More and more, these clues point toward the conclusion that the form of spacetime is an adorning detail that varies from one formulation of a physical theory to the next, rather than being a fundamental element of reality. Much as the number of letters, syllables, and vowels in the word
cat
differ from those in
gato,
its Spanish translation, the form of spacetime—its shape, its size, and even the number of its dimensions—also changes in translation. To any given observer who is using one theory to think about the universe, spacetime may seem real and indispensable. But should that observer change the formulation of the theory he or she uses to an equivalent, translated version, what once seemed real and indispensable necessarily changes, too. Thus, if these ideas are right—and I should emphasize that they have yet to be rigorously proven even though theorists have amassed a great deal of supporting evidence—they strongly challenge the primacy of space and time.
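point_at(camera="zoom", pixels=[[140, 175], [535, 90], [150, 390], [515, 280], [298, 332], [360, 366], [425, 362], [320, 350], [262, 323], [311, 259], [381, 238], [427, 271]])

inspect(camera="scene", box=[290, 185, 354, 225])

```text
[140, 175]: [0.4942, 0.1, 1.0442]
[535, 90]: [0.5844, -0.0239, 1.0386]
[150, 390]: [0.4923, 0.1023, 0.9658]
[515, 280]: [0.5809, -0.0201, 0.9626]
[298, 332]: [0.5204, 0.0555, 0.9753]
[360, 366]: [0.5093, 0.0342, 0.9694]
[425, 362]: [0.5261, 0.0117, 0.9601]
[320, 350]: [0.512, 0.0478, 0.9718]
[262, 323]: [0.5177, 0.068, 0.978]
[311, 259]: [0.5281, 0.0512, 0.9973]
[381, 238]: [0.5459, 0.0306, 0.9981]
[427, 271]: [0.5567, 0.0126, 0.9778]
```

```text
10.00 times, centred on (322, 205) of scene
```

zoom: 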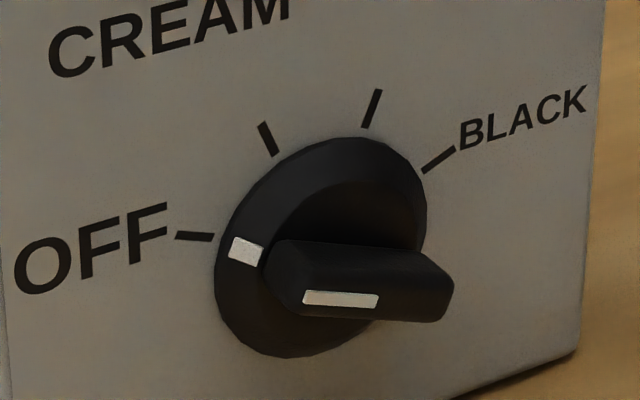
Of all the clues discussed here, I'd pick the holographic principle as the one most likely to play a dominant role in future research. It emerges from a basic feature of black holes—their entropy—the understanding of which, many physicists agree, rests on firm theoretical foundations. Even if the details of our theories should change, we expect that any sensible description of gravity will allow for black holes, and hence the entropy bounds driving this discussion will persist and holography will apply. That string theory naturally incorporates the holographic principle—at least in examples amenable to mathematical analysis—is another strong piece of evidence suggesting the principle's validity. I expect that regardless of where the search for the foundations of space and time may take us, regardless of modifications to string/M-theory that may be waiting for us around the bend, holography will continue to be a guiding concept.